Print, without altering anything, the lines from the one that holds "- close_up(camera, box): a" to the one that holds "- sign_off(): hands", inclusive. No other lines belong in the output.

>>>>

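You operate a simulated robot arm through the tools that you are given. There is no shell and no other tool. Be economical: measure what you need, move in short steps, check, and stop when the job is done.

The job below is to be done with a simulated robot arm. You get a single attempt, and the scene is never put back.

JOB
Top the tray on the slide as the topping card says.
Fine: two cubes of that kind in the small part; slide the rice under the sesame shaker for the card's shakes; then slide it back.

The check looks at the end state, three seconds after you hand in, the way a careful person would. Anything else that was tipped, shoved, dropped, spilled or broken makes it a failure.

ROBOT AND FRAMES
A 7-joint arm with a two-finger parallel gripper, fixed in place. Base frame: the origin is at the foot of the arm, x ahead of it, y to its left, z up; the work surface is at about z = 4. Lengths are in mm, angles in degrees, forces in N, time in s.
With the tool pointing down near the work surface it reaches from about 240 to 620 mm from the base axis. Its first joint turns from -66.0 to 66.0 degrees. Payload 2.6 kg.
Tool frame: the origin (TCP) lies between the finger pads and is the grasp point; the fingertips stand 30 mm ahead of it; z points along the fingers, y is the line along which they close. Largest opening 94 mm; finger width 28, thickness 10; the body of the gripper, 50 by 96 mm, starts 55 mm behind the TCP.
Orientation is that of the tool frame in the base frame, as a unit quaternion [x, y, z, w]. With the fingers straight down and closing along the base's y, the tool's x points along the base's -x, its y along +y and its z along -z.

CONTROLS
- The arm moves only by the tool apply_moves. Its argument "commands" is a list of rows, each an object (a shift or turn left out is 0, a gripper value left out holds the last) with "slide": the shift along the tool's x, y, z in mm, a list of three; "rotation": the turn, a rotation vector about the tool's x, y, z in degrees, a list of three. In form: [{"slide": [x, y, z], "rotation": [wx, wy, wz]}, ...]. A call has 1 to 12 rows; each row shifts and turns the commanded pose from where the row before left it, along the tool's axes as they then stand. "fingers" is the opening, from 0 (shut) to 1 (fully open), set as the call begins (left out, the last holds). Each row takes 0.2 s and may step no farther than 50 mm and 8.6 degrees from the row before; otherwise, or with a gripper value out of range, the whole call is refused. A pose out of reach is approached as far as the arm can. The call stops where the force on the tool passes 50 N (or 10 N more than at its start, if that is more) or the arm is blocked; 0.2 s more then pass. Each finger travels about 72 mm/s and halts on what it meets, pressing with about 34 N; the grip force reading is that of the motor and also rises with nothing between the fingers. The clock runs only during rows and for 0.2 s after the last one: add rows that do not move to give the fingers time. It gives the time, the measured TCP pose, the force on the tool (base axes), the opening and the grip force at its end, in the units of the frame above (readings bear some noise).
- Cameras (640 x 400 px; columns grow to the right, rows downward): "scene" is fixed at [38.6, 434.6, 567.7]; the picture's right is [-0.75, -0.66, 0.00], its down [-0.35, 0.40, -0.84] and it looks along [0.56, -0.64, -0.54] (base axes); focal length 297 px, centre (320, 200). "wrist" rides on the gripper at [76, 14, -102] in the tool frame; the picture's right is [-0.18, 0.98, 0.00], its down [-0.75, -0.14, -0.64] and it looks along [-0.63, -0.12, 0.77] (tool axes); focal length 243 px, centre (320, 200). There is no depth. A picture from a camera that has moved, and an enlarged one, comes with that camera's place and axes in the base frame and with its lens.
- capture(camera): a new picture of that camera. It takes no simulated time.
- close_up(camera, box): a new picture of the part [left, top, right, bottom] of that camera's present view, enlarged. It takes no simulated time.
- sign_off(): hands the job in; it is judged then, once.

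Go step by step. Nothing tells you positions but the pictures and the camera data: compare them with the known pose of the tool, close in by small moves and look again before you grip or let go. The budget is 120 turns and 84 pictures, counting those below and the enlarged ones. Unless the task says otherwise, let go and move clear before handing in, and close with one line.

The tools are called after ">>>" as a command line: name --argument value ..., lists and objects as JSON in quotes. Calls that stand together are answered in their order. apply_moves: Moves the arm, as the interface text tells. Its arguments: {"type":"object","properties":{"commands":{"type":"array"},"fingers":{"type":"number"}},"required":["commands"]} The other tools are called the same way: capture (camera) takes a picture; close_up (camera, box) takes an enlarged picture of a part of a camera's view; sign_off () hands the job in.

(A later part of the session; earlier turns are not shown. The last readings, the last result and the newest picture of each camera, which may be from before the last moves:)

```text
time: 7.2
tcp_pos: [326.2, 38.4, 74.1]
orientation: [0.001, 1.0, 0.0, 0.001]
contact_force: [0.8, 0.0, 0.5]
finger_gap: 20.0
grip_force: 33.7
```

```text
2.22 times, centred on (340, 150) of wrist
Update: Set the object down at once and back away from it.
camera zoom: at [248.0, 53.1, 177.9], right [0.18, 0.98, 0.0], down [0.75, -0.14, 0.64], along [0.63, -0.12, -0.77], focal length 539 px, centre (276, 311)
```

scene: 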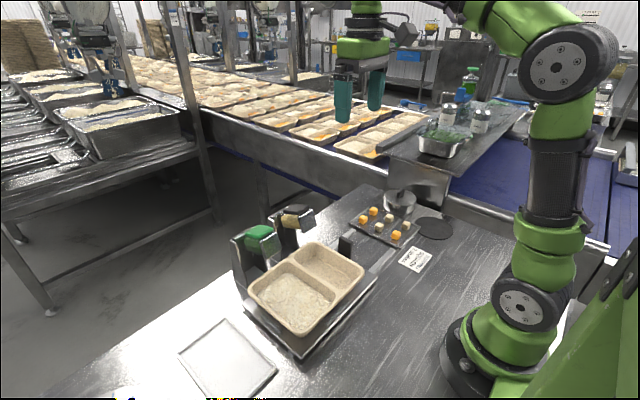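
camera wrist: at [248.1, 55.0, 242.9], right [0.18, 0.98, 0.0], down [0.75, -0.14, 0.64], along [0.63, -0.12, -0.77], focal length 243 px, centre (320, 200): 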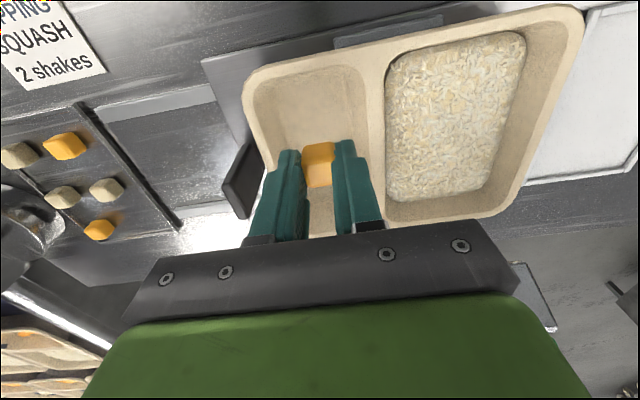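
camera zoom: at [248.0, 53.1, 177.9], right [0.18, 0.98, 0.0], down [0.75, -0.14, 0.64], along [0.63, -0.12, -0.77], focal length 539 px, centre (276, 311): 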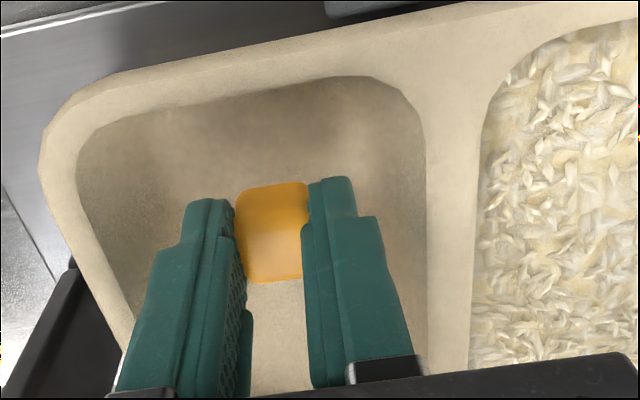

<<<<

Solution to this task:
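- close_up(camera, box): a new picture of the part [left, top, right, bottom] of that camera's present view, enlarged. It takes no simulated time.
- sign_off(): hands the job in; it is judged then, once.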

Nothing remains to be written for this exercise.